OBJECTIVE:
Select each line where the word "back" appears.

DATA SECTION:
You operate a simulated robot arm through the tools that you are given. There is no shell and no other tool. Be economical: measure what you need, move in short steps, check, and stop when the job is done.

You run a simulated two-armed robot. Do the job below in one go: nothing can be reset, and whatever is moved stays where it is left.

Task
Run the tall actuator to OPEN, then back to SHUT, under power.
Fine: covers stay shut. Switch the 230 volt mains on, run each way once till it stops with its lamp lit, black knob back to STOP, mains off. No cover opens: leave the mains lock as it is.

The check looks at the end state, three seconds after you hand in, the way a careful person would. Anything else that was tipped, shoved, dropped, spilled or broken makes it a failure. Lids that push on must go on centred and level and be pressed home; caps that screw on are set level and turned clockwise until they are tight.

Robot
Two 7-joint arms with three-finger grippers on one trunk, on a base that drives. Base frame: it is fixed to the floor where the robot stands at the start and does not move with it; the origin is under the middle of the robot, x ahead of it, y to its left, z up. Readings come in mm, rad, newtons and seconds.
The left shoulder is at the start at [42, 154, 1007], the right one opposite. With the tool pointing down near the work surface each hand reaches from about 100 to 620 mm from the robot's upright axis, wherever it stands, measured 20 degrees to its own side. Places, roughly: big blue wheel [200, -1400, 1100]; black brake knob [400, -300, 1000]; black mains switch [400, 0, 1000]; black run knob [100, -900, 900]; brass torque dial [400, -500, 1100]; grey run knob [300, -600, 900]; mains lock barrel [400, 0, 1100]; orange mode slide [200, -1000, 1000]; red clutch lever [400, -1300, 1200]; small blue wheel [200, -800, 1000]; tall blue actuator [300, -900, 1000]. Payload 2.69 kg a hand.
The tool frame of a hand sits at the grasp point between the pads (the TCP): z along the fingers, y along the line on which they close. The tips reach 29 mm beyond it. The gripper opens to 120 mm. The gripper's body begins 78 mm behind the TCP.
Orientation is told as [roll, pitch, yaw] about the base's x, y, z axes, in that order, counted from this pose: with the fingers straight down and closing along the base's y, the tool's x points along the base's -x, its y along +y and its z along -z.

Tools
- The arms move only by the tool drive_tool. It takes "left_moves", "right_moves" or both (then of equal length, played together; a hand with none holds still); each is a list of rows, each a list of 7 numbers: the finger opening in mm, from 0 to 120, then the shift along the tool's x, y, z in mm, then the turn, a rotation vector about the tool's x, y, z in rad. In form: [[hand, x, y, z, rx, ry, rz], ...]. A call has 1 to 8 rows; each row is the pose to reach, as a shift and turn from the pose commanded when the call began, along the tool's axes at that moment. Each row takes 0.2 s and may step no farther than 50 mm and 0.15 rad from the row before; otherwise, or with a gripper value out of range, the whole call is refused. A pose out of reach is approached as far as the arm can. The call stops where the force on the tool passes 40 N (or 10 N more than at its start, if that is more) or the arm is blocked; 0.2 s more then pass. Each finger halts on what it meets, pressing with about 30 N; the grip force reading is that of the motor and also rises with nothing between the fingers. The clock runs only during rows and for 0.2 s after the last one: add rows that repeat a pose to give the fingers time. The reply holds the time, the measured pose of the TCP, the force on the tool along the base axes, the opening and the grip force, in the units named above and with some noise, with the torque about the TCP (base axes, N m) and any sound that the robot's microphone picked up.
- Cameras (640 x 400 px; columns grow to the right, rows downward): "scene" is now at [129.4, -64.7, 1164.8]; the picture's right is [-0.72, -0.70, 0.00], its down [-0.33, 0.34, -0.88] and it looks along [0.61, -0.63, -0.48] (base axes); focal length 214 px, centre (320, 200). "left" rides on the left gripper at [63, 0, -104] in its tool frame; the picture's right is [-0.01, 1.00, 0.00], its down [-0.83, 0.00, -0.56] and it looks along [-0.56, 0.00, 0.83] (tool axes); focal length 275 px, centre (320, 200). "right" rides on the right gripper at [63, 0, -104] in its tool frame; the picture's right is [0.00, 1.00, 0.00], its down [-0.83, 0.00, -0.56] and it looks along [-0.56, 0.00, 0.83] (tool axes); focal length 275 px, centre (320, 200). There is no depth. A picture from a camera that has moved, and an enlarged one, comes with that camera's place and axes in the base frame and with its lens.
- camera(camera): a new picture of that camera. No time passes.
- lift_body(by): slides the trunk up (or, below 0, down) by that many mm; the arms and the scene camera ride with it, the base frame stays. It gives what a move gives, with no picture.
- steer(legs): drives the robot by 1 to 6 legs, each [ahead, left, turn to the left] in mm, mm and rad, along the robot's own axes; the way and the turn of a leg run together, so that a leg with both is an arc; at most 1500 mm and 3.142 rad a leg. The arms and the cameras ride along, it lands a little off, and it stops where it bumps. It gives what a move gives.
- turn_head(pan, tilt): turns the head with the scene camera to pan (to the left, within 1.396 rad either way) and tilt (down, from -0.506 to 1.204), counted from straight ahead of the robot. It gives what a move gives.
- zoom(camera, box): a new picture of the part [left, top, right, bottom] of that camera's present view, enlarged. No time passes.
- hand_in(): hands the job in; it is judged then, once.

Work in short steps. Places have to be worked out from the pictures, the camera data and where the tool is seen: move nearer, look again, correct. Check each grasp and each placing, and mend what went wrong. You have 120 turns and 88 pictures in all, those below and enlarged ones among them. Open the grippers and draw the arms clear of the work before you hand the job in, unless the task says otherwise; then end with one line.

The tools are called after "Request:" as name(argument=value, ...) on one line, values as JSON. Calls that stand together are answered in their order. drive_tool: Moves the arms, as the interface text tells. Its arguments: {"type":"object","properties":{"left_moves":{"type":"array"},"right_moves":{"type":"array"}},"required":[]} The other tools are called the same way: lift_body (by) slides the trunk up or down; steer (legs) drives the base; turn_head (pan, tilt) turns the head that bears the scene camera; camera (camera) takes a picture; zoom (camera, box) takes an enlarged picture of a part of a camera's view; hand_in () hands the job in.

CORRECT ANSWER:
Run the tall actuator to OPEN, then back to SHUT, under power.
Fine: covers stay shut. Switch the 230 volt mains on, run each way once till it stops with its lamp lit, black knob back to STOP, mains off. No cover opens: leave the mains lock as it is.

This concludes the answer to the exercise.